Southcenter Joint Venture, 780 P.2d at 1287-88.

The trial court's order is contrary to the many decisions of our supreme court refusing to interpret the state constitutional free speech guarantee in article I, section 3, more expansively than that in the federal constitution.   It is also contrary to this court's opinion in Scholberg, holding that article I, section 3, does not apply to private property, and contrary to the greater weight of the authority in other jurisdictions that have addressed the issue of state constitutional guarantees of free speech in privately-owned shopping centers.

 We note that the trial court explicitly declined to determine whether the Mall of America had established reasonable time, place and manner restrictions on expressive conduct, although the court did indicate that “banishment to a peripheral area outside the Mall” was not reasonable.   Even if the Mall is considered a “public forum,” it may enforce time, place and manner regulations that are

content-neutral, are narrowly tailored to serve a significant government interest, and leave open ample alternative channels of communication.

Perry Educ. Ass'n v. Perry Local Educators' Ass'n, 460 U.S. 37, 45, 103 S.Ct. 948, 955, 74 L.Ed.2d 794 (1983).   Although the Mall's policy generally prohibits soliciting and leafletting within the Mall, “[e]ven a complete ban can be narrowly tailored.”  State v. Castellano, 506 N.W.2d 641, 647 (Minn.App.1993).   There was testimony, moreover, that respondents' activities would have been permitted on the public sidewalk on the periphery of the Mall. Although no part of this area is immediately adjacent to the Macy's store, and this alternative provides little opportunity for direct contact with pedestrians, the record does not show that this alternative is so distant or has so many disadvantages that it is not an acceptable alternative channel of communication.   Cf.
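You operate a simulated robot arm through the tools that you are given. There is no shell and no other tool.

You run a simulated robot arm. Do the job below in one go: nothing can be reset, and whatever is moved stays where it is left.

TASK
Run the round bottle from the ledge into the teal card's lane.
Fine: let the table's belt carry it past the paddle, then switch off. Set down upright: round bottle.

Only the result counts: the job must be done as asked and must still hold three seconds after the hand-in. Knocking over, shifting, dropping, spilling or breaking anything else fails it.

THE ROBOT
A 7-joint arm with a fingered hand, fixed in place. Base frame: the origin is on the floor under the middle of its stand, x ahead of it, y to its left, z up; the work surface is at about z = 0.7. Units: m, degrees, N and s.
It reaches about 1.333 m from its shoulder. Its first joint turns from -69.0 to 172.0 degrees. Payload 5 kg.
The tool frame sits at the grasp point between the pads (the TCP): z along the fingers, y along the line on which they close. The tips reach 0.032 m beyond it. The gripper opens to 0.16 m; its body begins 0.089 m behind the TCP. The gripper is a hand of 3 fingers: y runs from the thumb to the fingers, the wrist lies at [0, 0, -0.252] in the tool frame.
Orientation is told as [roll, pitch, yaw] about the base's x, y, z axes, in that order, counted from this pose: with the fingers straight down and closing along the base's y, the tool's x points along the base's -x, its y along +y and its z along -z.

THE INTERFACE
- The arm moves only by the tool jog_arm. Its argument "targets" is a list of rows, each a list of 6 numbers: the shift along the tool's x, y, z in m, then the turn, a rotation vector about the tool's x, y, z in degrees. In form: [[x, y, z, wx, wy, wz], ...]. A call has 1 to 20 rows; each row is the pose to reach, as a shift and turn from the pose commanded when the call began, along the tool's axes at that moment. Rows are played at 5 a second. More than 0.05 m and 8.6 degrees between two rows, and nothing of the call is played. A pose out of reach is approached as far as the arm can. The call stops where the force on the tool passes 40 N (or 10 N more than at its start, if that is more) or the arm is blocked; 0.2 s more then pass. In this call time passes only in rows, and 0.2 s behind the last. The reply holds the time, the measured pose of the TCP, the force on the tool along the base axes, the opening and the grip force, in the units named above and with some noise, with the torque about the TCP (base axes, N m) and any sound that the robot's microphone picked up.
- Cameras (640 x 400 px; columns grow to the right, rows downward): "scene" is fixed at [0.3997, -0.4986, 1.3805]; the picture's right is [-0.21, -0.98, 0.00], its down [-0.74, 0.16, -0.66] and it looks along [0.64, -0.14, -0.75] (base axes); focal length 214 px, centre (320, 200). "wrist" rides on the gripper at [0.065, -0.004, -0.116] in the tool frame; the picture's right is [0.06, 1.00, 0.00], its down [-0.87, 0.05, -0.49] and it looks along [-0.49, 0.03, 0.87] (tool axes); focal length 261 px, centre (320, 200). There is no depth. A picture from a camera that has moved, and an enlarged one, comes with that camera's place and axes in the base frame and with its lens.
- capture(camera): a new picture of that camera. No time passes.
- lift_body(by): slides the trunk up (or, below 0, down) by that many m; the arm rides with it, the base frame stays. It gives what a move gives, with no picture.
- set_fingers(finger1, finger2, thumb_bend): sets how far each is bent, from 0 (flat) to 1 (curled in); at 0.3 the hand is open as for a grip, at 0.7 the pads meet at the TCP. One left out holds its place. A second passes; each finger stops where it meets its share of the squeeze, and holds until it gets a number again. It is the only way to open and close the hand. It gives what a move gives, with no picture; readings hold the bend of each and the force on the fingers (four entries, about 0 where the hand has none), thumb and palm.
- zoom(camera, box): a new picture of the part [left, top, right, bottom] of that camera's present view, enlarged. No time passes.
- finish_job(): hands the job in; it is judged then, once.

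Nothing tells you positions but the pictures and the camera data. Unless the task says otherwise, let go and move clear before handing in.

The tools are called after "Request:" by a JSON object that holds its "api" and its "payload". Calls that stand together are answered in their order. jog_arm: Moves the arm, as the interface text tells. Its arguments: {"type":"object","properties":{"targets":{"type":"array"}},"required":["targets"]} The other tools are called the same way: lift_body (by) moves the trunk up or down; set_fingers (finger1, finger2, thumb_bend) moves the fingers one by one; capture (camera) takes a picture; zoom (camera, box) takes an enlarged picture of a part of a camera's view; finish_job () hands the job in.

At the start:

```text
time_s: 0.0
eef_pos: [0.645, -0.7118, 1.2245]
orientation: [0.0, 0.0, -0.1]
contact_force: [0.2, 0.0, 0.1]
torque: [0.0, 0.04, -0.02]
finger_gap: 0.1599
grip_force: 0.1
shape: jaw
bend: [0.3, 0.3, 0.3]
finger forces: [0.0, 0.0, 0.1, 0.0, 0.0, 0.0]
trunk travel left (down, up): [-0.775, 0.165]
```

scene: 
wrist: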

Logan Valley, 391 U.S. at 321-22, 88 S.Ct. at 1610-11 (alternative space outside shopping center that was 350 to 500 feet from targeted store posed safety problems for picketers, and made distributing handbills very difficult was not acceptable alternative to space inside shopping center).   Thus, although we do not decide the question of time, place and manner restrictions, we also do not imply that the record shows the Mall's policy to be unconstitutionally restrictive.


 The free speech protection of article I, section 3, of the Minnesota Constitution does not apply to respondents' expressive conduct at the privately-owned Mall of America.



1.   Respondents base part of their argument on an earlier decision, Amalgamated Food Employees Union Local 590 v. Logan Valley Plaza, 391 U.S. 308, 88 S.Ct. 1601, 20 L.Ed.2d 603 (1968), that had applied First Amendment protections to a privately-owned shopping center.   But Lloyd Corp. quoted with approval from the dissents in Logan Valley, 407 U.S. at 562-67, 92 S.Ct. at 2226-28, and the Court later explicitly stated that Logan Valley has been overruled.  Hudgens v. NLRB, 424 U.S. 507, 518, 96 S.Ct. 1029, 1035-36, 47 L.Ed.2d 196 (1976).

2.   There are early Minnesota cases indicating the state constitution was not understood as creating positive rights enforceable against private parties.   See Board of Supervisors v. Heenan, 2 Minn. 330, 332, 2 Gil. 281, 283 (1858) (constitution only a system of limitations on legislative power).